Doug -- I need to take my medication and read your definition again. I'll be back, Yogi.

Ariel the Thief said...

Bear, trapped god.

Tom & Icy said...

Grrrrrr! Their language is similar to a dogs. Similar like Spanish and Italian.

Anonymous said...

Bear: a Pooh in the forrest?

Anonymous said...

d'oh! make that "a Pooh in the forest".

yeesh... i can't bear to make speling mistakes. ; )

Anonymous said...

From pre-K -- Brown Bear, Brown Bear, What Do You See?

Sorry, that's all I've got. It's been one of those weeks.

Mutha said...

Bear: A sweet heart until it eats your head.

Doug The Una said...

Mutha, this was one of thos "I got nuthin'" mornings. Don't medicate on my account.

Ariel, that was poetry. Now that I think of it, you could define poetry the same way.

True, Icy, you tell the difference by the gestures mostly. "'At's a spicy asalmon!"

Neva, people call me Forrest Gump.

Quilly, I should have spent it hibernating.

Mutha, it's all fun and games until someone's noggin gets et.

Jim said...

BEAR: I always think of Smokey the Bear (prevent forest fires).

BEAR: Rymes (homonyms) with bare which is even more exciting.

BEAR: What about the bare bear? That is more than the average bear can bear!

tsduff said...

Bear: The other half of the crow

Hobbes said...

Faithful friend.

Jamie Dawn said...

Bear cubs are beary nice, bear moms are not,
If you mess with her cub, just hope you don't get caught.
She'll make mincemeat out of you if you do,
And rush ramrod over you, I mean run roughshod over you.

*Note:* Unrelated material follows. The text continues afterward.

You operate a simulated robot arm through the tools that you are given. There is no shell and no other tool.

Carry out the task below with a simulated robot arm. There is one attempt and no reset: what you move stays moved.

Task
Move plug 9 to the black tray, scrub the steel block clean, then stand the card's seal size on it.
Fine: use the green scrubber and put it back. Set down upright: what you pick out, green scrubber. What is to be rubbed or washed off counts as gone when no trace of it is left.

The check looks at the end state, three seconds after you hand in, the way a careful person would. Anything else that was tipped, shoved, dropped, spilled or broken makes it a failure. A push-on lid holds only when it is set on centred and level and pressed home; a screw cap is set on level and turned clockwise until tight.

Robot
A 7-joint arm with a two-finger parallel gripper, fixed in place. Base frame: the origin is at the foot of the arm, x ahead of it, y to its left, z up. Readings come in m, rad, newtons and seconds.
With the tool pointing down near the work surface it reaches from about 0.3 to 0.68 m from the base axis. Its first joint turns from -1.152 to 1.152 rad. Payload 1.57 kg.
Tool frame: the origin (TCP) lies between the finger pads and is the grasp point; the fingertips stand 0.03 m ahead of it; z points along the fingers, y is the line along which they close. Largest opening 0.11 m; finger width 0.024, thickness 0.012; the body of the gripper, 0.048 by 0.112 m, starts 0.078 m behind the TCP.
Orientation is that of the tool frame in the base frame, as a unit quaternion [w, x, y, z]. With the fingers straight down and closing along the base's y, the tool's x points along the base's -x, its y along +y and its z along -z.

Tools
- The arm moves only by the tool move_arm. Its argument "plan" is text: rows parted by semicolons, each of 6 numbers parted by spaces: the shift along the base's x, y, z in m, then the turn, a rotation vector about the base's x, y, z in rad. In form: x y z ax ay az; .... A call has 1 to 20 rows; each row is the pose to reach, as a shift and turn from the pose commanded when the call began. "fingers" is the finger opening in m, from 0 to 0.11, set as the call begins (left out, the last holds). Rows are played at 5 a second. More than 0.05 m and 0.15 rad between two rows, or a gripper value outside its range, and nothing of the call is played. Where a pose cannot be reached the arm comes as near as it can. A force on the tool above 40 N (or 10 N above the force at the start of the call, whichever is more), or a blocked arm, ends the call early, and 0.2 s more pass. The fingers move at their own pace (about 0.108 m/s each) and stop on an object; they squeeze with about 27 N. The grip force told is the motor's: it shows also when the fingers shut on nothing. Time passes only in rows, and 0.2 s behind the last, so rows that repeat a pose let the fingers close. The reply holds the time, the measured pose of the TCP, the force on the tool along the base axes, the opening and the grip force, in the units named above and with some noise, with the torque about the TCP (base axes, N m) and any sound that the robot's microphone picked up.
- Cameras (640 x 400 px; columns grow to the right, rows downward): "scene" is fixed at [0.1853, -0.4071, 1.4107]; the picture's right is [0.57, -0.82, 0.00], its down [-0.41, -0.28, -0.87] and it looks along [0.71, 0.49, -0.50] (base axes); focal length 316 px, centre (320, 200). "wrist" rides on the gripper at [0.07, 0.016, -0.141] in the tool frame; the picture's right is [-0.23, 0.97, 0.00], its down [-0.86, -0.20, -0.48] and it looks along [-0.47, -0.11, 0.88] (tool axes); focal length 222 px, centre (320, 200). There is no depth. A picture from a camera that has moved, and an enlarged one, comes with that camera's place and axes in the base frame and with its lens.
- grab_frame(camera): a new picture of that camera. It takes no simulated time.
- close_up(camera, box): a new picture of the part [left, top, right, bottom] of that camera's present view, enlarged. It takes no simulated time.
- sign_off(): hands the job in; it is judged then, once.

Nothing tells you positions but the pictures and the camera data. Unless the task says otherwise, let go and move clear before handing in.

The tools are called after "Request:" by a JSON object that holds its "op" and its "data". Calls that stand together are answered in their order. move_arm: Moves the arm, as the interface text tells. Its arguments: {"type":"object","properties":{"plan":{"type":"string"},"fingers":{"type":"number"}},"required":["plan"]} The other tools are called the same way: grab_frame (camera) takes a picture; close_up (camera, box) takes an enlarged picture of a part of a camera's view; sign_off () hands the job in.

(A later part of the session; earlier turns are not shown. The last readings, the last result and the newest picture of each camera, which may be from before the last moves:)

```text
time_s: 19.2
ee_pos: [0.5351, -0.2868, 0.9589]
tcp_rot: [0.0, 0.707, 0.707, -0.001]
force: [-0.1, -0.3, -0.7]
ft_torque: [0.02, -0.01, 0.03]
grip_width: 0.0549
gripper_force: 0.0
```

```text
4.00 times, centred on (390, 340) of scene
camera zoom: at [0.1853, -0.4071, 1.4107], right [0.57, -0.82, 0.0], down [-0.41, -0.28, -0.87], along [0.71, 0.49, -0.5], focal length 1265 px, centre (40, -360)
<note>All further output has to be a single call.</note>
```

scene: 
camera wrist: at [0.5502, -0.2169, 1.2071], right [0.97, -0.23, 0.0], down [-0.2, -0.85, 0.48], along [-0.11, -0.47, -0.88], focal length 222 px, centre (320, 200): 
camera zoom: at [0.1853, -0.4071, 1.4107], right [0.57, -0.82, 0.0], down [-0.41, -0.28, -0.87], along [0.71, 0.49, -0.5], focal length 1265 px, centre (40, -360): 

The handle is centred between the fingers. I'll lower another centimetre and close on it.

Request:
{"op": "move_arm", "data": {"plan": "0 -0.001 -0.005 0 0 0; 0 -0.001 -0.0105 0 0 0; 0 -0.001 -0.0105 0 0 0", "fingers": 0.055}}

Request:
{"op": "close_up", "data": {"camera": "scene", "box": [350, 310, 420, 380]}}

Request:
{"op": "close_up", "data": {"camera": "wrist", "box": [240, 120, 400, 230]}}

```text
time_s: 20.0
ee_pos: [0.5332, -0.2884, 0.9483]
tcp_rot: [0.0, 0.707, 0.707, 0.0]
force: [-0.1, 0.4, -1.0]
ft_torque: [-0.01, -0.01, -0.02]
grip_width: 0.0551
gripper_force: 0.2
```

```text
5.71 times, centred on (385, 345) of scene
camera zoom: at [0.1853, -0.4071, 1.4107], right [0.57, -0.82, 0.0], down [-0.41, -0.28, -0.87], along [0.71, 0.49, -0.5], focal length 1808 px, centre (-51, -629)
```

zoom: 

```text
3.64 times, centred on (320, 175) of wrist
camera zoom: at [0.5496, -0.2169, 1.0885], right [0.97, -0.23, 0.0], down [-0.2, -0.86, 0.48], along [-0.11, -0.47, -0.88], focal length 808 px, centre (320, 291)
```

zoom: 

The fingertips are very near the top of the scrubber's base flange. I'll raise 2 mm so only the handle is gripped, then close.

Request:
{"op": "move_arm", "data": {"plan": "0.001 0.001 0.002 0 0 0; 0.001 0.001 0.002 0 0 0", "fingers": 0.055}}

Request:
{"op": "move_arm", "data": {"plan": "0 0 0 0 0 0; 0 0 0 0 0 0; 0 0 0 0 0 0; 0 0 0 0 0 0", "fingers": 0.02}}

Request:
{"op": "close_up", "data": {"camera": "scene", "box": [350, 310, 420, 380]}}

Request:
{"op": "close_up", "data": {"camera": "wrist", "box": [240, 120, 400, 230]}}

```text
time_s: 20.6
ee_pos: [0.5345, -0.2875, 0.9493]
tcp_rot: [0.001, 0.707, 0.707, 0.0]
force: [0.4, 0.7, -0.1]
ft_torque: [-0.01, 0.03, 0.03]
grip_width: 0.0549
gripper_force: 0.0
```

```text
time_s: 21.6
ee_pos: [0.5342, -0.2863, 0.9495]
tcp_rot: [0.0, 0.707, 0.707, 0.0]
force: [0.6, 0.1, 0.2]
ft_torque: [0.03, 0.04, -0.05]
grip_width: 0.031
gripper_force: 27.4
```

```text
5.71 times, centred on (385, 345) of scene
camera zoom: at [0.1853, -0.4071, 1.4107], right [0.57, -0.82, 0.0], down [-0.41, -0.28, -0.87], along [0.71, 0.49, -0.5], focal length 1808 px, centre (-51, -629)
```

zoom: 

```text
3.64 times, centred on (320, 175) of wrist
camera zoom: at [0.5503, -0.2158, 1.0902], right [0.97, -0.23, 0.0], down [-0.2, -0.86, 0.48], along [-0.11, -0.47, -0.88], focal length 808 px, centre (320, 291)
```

Have a beary good rest of your day.

The Old Mule said...

bear: the beast who craps in the woods.

Nessa said...

I just recently learned a new urban definition for bear, but this is a family blog so I can say no more.

Jim said...

Thanks, Nessa. There are 39 definiions there in the Urban Dictionary.
I will take Doug's anytime.

mireille said...

I got nothing but wanted to play with the literate kids. ♥ xoxo

Minka said...

bear,n. the grizzly of fluff

Nessa said...

Jim: It's always best to stick with Doug's definitions. He is so much wiser than I.

Cooper said...

A bear by any other name is still a bear unless they are part of the
groups of men similar in looks and interests, most of them big, hairy, friendly and affectionate guys, forming clubs, a sub-culture of the gay community. They calling themselves "Bears.

I really have nothing to say, but I had to look up bear and this is all I came up with.

TLP said...

OH NO! I cannot bear it. I missed visiting yesterday. That will be my cross today.

Doug The Una said...

It's not only you, Jim.

Terry, I kinda saw that coming. To the two of you, cheers.

Man's second best, Hobbes.

No sooner, JD, than the bearings went out.

Does he, Mule?

Nessa, you mean a gay man who otherwise looks kinda like me? I heard that on NPR last week. It's a family blog, not a fictional one.

Appreciate it, Jim.

Mireille, bring your toboggan to the slippery slope up the primrose path. Good to see you virtually up and around.

Haha, Minka. Nice blend of fibers.

Wider, Nessa? No doubt.

Cooper, how do you suppose this ends: twink:metrosexual::bear:???? I have cause to wonder.

TLP, no wonder I can't write! You killed my muse! You landed on her! And your little dog, too!

Nessa said...

Ha, ha, Doug. I thought I miss typed.

Unknown said...

Me when I don't get enough sleep - look out!